Low-Order Wavefront Sensing for Future Space-Based Coronagraphic Missions with a Sparse Aperture Mask

Abstract

In the quest for extra-terrestrial life, we have landed on the moon and sent rovers to other planets in the Solar System. The discovery of the first Jupiter-sized exoplanet, two decades ago, has led to an exponential increase in exoplanet research and public interest in existence of life outside our Solar System. Since then, indirect techniques have led to the discovery of hundreds of exoplanets but are limited in their scope of exoplanet characterization. Direct imaging, however, will provide the capability to thoroughly characterize an exoplanet's atmosphere, composition, temperature, size, and orbit. This would help scientists look for biomarkers of life. Diffraction due to the finite size of telescopes, $10^{10}$ difference in brightness between the host star and earth-like planets, and a small angular separation between them pose a huge challenge to direct imaging. The state of the art coronagraphs can create dark holes at smaller inner working angles, making it possible to image dim planets with smaller orbits. The contrast degradation caused by optical aberrations, however, limits the coronagraphs from achieving their theoretical limits. Robust estimation and control algorithms that can estimate and control these aberrations are being tested in various high-contrast imaging labs. However, to achieve the required contrast, it is also essential to estimate and control the dynamic aberrations that degrade the coronagraphic performance.

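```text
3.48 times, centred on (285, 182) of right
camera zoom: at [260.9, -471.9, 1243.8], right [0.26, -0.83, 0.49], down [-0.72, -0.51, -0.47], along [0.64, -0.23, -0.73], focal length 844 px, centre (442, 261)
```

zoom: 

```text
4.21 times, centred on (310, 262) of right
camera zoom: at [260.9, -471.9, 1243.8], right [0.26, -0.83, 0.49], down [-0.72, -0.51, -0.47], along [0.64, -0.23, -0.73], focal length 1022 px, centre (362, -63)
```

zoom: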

This thesis focuses on a novel technique that estimates these dynamic aberrations. This technique utilizes the starlight rejected by the coronagraph and a sparse aperture mask (SAM) to infer the dynamic aberrations. In this work, we will present the working principle of the SAM wavefront sensor, detail the SAM optimization, and compare its performance with other existing wavefront sensors. We will also present an adaptive estimation and control technique that can be used with a Kalman filter for line-of-sight (LoS) jitter estimation and control in the absence of the jitter frequency data. The work presented in this thesis would help designers pick low-order wavefront sensing and control hardware and software for future coronagraphic missions.